1. A Escola de Sagres, criada por Dom Henrique, Infante, foi um movimento de alta tecnologia, que projetou Portugal pelos séculos seguintes. Permitiu dominar a técnica da navegação, a construção de navios, a contabilidade das viagens. Empreendedorismo nato.
2. As capitanias hereditárias estão na raiz do patrimonialismo brasileiro. Enquanto os Estados Unidos abriam a possibilidade de propriedade da terra para os pioneiros, e a Argentina conquistava os pampas com os terratenientes, as capitanias estratificaram a propriedade da terra, foram responsáveis pelos latifúndios improdutivos, impediram o desenvolvimento de várias regiões do país, especialmente o Nordeste. Ou seja, antiempreendorismo nato.
Como Mourão está fazendo o mesmo curso intensivo de história do Eduardo Bolsonaro, confundiu as bolas e transformou as capitanias hereditárias em exemplo de empreendedorismo.
Some-se a visão rasa do general Alberto Heleno para se imaginar as Forças Armadas como um conciliábulo de terraplanistas. Não é bem assim. Os institutos militares têm formado engenheiros e tecnológos de alto nível.
E historicamente, não foi assim.
Os iluministas da República
O livro “Forças Armadas e Política no Brasil”, de José Murilo de Carvalho, tem um capitulo sobre a formação intelectual dos militares no período da Abolição e da Proclamação. Havia uma formação ampla, humanista, uma fé inabalável na ciência, estudo das escolas de pensamento, criando verdadeiros bacharéis fardados, com uma diferença. Os bacharéis civis provinham de famílias abastadas e iam buscar colocação no serviço público. Os militares vinham de famílias de militares e de baixa renda, portanto com uma visão de país diferente do patrimonialismo histórico.

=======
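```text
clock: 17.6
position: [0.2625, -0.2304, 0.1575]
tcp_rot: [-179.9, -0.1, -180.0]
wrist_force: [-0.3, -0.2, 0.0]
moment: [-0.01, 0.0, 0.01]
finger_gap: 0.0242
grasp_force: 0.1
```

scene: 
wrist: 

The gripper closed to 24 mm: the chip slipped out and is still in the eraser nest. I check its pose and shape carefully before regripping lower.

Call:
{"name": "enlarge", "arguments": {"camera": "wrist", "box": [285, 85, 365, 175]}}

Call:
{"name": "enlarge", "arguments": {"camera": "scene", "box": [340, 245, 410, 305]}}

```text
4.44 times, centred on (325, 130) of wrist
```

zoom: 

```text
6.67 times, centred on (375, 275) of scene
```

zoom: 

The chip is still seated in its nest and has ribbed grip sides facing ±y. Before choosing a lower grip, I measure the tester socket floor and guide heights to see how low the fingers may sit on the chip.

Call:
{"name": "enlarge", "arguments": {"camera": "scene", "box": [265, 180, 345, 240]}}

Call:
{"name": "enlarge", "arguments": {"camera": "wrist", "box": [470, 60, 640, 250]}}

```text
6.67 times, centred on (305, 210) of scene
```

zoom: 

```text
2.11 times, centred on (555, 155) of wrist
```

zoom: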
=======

Abaixo, alguns trechos do livro:
Separada da Escola Central, que, sob o nome de Politécnica, se encarregou do ensino da engenharia civil, a Escola Militar continuou a dar ênfase ao ensino das ciências e da engenharia. A quem completasse os cinco anos do curso, como foi o caso de Euclides, era concedido o diploma de bacharel em matemática e ciências físicas e naturais, um título nada militar. Sua importância na formação de Euclides foi muito grande. Buscarei resumi-la distinguindo quatro dimensões, a cultural, a intelectual, a política e a social.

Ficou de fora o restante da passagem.